Suns' run only thing stopped against Wolves




PHOENIX — A string of recent promotional activity
has escorted the Phoenix Suns through Fiesta Night, Polish Heritage Night and
No Defense Monday.



Unfortunately, that last one kicked off an unofficial event the Suns can call Moving
Week. The intended moving involves the Suns' attempt to climb in the Western
Conference standings. Things had been rolling lately, too. By winning their
previous five home games, the Suns had reached an 11th-place deadlock with the
Utah Jazz.



Monday's no-defense extravaganza co-starred the premise-embracing Minnesota
Timberwolves, but it didn't go so well. While the Jazz were taking care of the
Detroit Pistons, the Suns (19-22) were losing the first in a five-game week, which
includes four against teams sitting ahead of them in the conference.

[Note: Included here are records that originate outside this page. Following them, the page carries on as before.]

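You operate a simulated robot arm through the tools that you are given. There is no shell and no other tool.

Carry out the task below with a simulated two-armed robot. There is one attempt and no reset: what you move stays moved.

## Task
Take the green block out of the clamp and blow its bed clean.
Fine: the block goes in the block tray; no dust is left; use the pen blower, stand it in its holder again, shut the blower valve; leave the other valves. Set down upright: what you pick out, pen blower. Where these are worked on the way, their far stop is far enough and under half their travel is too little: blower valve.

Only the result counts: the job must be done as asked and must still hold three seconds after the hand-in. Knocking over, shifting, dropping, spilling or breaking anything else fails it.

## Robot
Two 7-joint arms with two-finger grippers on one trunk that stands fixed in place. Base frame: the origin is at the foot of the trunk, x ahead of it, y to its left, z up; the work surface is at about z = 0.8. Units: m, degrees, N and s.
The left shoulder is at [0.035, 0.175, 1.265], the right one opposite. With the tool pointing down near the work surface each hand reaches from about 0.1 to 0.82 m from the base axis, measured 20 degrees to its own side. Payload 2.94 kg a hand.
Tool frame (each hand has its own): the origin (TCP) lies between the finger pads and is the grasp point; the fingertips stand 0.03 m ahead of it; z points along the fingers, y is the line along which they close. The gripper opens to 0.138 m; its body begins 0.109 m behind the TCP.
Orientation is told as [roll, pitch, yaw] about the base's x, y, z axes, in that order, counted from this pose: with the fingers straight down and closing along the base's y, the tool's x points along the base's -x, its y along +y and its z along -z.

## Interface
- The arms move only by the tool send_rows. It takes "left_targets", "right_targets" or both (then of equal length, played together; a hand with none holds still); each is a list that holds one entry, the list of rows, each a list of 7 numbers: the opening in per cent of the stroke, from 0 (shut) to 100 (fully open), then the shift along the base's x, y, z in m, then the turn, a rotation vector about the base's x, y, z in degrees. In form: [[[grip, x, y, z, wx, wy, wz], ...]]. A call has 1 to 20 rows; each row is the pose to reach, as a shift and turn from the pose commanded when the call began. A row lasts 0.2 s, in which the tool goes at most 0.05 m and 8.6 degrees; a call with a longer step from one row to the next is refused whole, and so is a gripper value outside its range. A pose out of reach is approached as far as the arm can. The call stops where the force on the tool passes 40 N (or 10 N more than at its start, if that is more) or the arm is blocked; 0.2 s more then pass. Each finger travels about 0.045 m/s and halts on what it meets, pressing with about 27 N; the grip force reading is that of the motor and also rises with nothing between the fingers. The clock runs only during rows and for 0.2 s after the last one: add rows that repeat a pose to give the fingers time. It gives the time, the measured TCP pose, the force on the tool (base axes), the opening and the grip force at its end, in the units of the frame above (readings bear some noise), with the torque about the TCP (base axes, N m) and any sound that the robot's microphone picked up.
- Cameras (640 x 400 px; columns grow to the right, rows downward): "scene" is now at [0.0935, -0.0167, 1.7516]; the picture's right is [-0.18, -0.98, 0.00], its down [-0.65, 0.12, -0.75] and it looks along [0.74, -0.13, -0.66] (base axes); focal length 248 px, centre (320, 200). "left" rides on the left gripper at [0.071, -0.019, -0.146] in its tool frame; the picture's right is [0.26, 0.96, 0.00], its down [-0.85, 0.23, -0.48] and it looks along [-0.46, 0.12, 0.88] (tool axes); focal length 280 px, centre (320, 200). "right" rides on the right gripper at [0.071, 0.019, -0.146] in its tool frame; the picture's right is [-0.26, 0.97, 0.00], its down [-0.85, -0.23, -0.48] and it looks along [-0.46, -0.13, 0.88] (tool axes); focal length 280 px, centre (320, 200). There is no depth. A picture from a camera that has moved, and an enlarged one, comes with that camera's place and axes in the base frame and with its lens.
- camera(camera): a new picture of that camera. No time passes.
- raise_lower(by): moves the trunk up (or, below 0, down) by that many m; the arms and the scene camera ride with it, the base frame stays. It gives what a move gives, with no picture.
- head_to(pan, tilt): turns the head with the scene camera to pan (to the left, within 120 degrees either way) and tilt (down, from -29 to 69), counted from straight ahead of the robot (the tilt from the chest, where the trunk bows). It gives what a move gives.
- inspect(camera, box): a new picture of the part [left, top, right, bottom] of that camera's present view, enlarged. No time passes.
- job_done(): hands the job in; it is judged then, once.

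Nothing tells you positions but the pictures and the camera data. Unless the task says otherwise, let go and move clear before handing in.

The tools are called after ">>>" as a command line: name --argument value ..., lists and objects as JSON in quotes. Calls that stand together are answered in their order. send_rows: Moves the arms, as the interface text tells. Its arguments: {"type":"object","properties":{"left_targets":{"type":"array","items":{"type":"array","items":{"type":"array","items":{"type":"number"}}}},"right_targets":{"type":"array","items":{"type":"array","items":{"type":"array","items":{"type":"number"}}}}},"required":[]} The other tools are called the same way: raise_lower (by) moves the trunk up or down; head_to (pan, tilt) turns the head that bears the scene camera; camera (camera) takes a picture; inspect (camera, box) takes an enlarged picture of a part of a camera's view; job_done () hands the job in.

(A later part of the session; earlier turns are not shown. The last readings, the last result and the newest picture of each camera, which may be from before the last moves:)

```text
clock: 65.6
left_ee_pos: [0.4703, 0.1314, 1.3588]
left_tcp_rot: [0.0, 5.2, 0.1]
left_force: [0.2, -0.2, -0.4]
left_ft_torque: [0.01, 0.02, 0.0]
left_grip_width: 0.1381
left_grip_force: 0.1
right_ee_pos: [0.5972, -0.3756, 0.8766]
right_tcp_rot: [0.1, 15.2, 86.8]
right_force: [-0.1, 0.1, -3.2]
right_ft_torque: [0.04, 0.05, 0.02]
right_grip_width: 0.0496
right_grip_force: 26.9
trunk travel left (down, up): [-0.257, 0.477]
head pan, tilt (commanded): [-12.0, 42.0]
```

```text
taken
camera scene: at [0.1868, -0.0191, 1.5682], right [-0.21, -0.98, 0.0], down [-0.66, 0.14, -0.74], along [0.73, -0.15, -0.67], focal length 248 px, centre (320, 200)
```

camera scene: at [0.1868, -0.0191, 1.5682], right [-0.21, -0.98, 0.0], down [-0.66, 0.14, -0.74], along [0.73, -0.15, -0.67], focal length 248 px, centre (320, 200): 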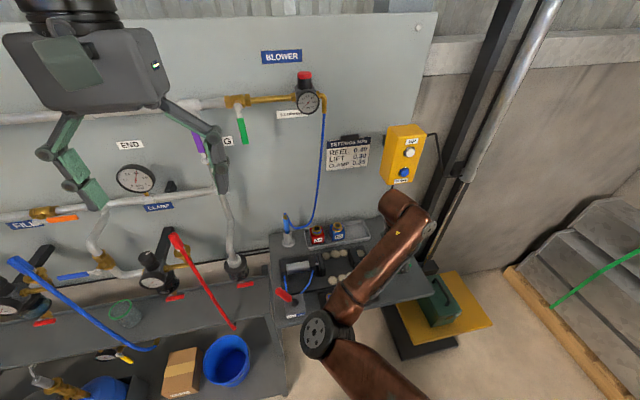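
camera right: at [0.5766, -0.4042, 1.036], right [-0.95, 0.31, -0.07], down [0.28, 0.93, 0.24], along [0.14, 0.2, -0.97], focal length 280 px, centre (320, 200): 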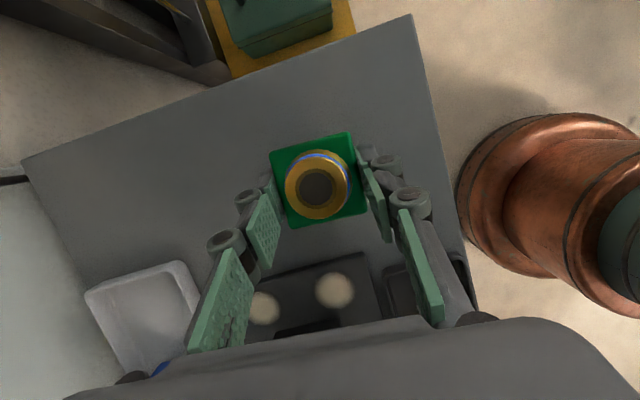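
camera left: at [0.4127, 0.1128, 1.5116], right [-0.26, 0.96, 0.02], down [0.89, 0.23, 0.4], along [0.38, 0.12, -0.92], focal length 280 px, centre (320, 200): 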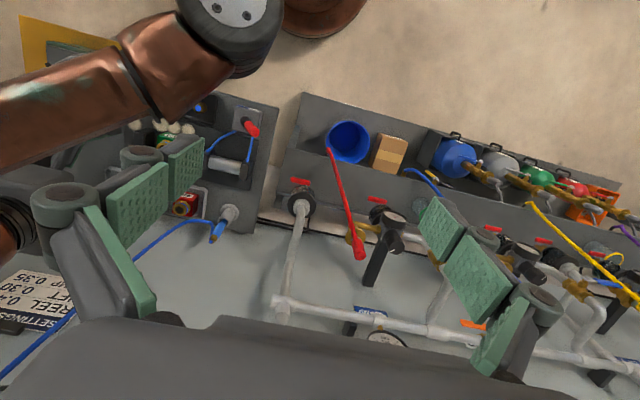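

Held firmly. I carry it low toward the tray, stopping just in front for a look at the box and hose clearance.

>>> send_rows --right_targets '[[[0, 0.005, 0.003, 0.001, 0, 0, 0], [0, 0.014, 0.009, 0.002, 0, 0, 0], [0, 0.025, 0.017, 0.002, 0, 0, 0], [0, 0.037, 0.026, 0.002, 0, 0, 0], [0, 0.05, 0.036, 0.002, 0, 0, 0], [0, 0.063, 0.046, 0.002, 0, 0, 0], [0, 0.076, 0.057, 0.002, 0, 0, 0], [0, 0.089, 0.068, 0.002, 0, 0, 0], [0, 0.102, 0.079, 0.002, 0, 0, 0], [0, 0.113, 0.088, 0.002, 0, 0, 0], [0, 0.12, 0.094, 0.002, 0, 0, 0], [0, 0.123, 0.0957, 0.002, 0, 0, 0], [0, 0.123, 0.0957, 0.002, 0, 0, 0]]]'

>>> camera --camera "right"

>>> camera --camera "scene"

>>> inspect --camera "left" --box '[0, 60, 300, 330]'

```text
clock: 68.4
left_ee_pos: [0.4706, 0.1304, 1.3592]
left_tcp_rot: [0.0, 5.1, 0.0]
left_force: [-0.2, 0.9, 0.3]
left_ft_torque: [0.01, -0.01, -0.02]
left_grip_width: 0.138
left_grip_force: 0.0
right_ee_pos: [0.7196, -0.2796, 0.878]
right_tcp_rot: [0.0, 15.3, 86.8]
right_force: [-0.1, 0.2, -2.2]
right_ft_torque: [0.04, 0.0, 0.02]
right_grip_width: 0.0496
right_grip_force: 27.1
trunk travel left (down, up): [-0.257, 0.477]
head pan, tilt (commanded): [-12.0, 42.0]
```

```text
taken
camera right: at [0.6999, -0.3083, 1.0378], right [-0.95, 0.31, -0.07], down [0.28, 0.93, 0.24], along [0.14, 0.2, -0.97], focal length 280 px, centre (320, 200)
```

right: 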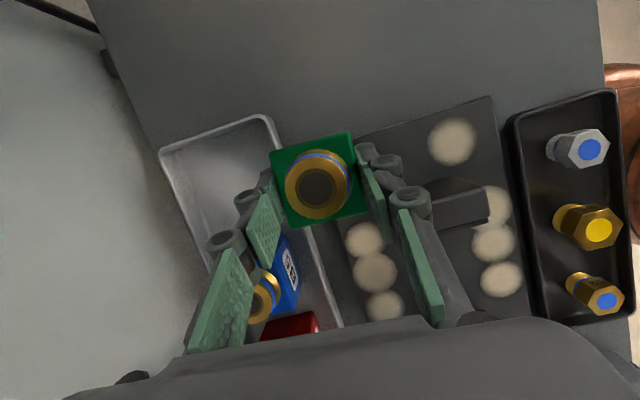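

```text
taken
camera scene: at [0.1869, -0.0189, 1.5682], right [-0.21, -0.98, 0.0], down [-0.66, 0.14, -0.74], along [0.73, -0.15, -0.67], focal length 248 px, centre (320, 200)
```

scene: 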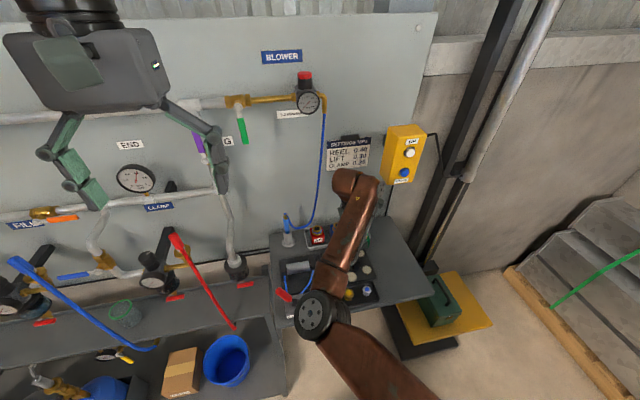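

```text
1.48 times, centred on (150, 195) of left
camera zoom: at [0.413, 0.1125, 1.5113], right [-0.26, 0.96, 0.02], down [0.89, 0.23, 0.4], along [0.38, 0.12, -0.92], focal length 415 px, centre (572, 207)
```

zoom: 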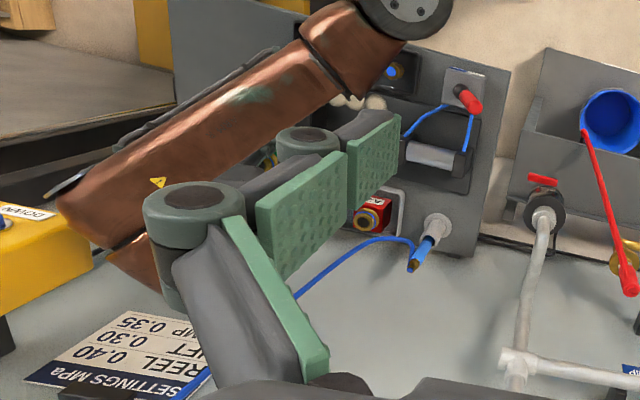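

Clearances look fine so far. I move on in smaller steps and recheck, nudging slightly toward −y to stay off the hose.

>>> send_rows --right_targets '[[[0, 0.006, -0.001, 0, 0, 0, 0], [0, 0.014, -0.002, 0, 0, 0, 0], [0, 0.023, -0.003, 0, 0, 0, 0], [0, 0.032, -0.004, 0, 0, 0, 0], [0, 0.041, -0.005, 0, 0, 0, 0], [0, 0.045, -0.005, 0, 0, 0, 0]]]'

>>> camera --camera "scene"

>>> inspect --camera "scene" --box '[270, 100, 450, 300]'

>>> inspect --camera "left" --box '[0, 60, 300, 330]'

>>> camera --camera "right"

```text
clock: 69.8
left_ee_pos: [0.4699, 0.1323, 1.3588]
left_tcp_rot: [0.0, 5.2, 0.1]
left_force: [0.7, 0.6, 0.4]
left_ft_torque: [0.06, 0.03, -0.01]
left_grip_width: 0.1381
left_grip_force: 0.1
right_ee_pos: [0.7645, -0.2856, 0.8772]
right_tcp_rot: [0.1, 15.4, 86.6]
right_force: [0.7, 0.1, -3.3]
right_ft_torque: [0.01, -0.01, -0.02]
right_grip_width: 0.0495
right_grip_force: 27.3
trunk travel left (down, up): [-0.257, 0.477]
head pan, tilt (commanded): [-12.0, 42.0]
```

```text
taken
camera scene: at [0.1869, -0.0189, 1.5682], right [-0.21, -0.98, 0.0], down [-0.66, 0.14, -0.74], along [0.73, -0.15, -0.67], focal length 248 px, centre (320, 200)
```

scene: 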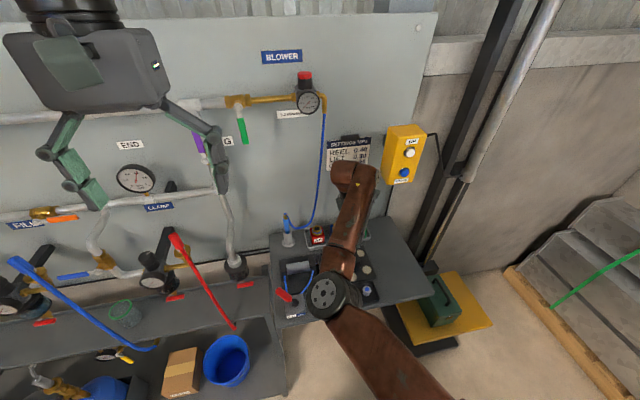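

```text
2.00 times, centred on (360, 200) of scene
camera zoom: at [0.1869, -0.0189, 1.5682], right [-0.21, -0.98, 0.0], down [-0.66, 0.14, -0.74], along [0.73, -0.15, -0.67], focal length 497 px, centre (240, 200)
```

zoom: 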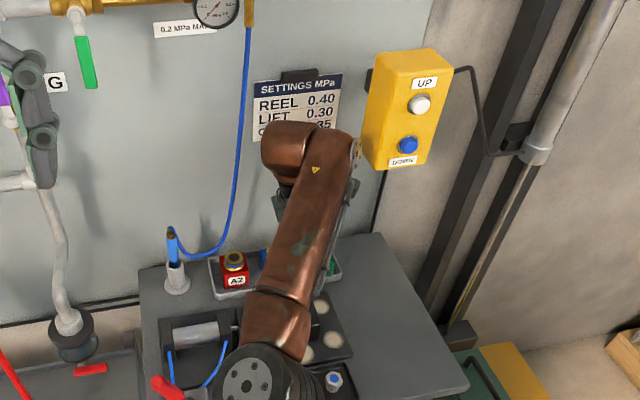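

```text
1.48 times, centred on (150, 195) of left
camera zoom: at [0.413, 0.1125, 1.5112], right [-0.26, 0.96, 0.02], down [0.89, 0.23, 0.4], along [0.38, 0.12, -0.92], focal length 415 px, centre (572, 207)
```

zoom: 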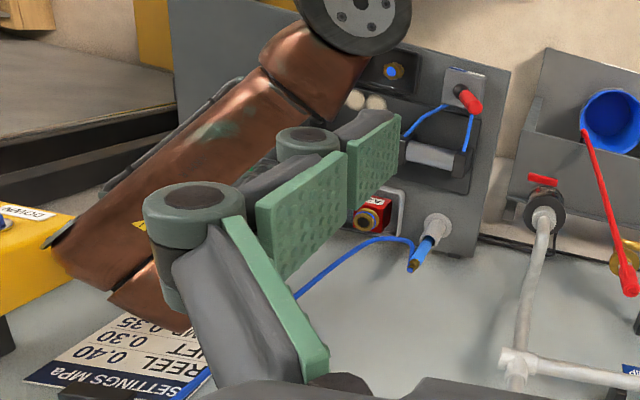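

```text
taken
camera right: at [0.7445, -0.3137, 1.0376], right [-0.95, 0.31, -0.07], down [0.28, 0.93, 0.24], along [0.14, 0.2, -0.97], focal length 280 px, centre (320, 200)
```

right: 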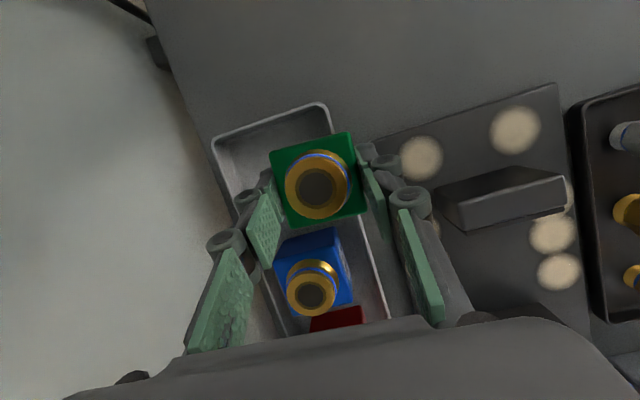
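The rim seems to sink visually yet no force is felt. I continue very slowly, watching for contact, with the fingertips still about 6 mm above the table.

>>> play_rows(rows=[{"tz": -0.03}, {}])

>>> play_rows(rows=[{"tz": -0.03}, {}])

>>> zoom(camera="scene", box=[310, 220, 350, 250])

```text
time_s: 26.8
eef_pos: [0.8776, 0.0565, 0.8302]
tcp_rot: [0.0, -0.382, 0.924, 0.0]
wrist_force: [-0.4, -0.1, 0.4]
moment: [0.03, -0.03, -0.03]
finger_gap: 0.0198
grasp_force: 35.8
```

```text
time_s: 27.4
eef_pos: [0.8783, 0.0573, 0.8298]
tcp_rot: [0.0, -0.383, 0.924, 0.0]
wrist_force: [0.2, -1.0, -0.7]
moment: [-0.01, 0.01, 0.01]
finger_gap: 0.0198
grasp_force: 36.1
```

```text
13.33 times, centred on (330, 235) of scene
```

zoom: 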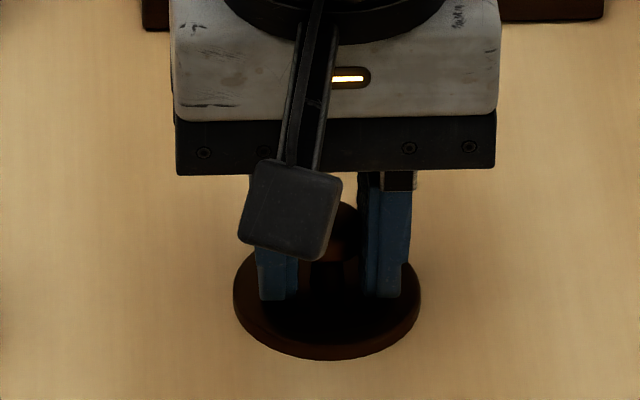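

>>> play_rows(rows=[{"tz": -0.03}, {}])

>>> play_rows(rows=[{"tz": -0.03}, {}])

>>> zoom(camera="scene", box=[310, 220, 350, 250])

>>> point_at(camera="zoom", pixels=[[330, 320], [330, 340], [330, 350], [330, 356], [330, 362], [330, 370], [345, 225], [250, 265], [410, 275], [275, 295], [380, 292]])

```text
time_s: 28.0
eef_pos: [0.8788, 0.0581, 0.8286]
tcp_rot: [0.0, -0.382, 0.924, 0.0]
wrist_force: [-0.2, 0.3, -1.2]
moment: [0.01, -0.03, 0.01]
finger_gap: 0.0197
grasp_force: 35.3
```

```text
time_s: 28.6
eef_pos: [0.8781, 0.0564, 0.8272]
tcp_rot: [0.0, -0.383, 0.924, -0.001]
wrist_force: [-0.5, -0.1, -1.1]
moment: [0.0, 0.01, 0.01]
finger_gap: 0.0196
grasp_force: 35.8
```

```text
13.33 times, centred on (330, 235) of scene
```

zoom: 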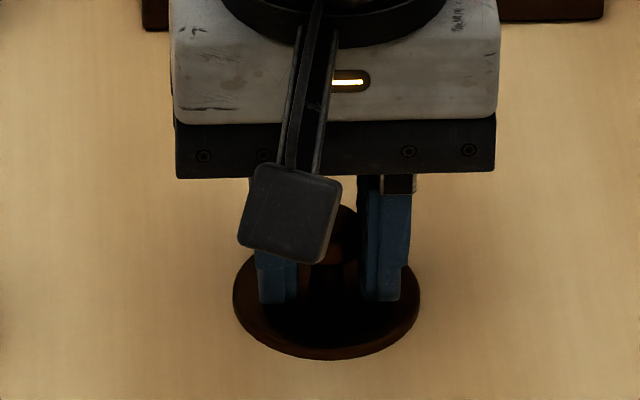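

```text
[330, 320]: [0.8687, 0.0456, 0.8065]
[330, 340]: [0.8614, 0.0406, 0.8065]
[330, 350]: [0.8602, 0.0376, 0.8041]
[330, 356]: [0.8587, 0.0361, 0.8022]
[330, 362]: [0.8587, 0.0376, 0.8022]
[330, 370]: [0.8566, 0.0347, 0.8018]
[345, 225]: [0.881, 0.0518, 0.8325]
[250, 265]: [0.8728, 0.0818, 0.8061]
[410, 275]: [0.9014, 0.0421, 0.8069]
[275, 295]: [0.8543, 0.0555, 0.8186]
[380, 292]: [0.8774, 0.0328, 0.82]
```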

The final was a robust 127-124 and featured a 56 percent shooting effort from
the ninth-place T-wolves (22-21), who are obliged to finish this season without
rookie point guard Ricky Rubio thanks to a torn ACL.



"I don't want to take anything away from them," Suns coach Alvin
Gentry said of the victors. "They played great."



Well, the Suns really didn't take much of anything away from Minnesota during
this battle of teams that seemed severely unequipped to deal with two All-Stars
working within the contours of NBA-caliber ball screens.



The T-wolves selected a method of pick-your-poison-and-roll defense that
allowed Suns point guard Steve Nash to turn the corner and have as many clean
looks at the rim as he desired. It was as if T-wolves’ strategy was to hope
Nash eventually tired from scoring so much. He may not have felt much fatigue,
but Nash did miss two big attempts late in the game.



"Both teams were just shooting the heck out of the ball," T-wolves
coach Rick Adelman said, "and we finally got them to miss a couple at the
end and ended up winning the game."



That particular let-Nash-shoot maneuver does diminish the roll portion of the
Phoenix pick-and-roll program. So does foul trouble. With the latter variable
limiting Suns center Marcin Gortat to eight points in just under 20 minutes,
Minnesota survived screen-roll.



But the Wolves did surrender 124 points, allowed the Suns to make 52 percent of
their field-goal attempts and gave up 28 points to Phoenix's Jared Dudley. Nash
still managed 10 assists (and no turnovers) to go with 25 points. He made 10-of-16
shots, but those two fourth-quarter misses with the clock under 1:36 prevented
the Suns from keeping pace in the hottest gunfight we've seen this season.



The Suns' pick-and-roll defense was considerably more aggressive, but no less
ineffective.



You have to wonder if the hard-hedge (or show) tactic was designed to trap
T-wolves point guard Luke Ridnour or corrupt his rhythm. Suns defenders put
little pressure on Ridnour, who was able to make a defense-shredding initial
pass that — thanks to tardy rotations out of the double teams — led to easy
buckets.



In the first half, slow recovery enabled T-wolves center Nikola Pekovic to bag
16 of his 24 points in the paint. While working against the blacksmith-oriented
low-post stylings of the 6-foot-11, 290-pound Pekovic, Gortat picked up his
second foul just six minutes into the first quarter.



"Pekovic really just kind of took control of the game early," Gentry
said.



In the second half, exploitation of the Suns' high pick-and-roll defense took
the form of five 3-pointers from All-Star Kevin Love. Minnesota's power forward
made 8-of-14 shots in the final two quarters, good for 23 of his game-high 30
points. The T-wolves shot 59 percent in the second half.



"We just have to do a better job of understanding rotation," Gentry
said. "He (Love) wants to catch and shoot ... we want to make him a
facilitator. We want to make him a dribbler instead of a catch-and-shoot
guy."



In addition to 54 combined points from two-thirds of its starting frontcourt,
Minnesota was handed 34 points from reserve forwards Derrick Williams and
Michael Beasley.



"I'm just trying to help this team, help the bench," said Williams,
the rookie from the University of Arizona. "We've got to play defense and
put up some points, too. We just do what we do every time we're out there."



The "defense" thing Williams referenced didn't quite translate
Monday, but Minnesota was able to make the late-game stops Phoenix failed to
produce.



"I think the pick-and-roll with Love and Pekovic, and how we were at one
point having wings try and rotate over to Love and the bigs," Dudley said
when asked to define what went awry. "He (Love) just got hot, and you have
to hand it to him."



It might be better to hand-in-his-face-it to him.



Next up for the Suns are the aforementioned Jazz with Al Jefferson, Paul
Millsap and a different set of defensive challenges.



Maybe the promotion will turn out to be Lockdown Wednesday.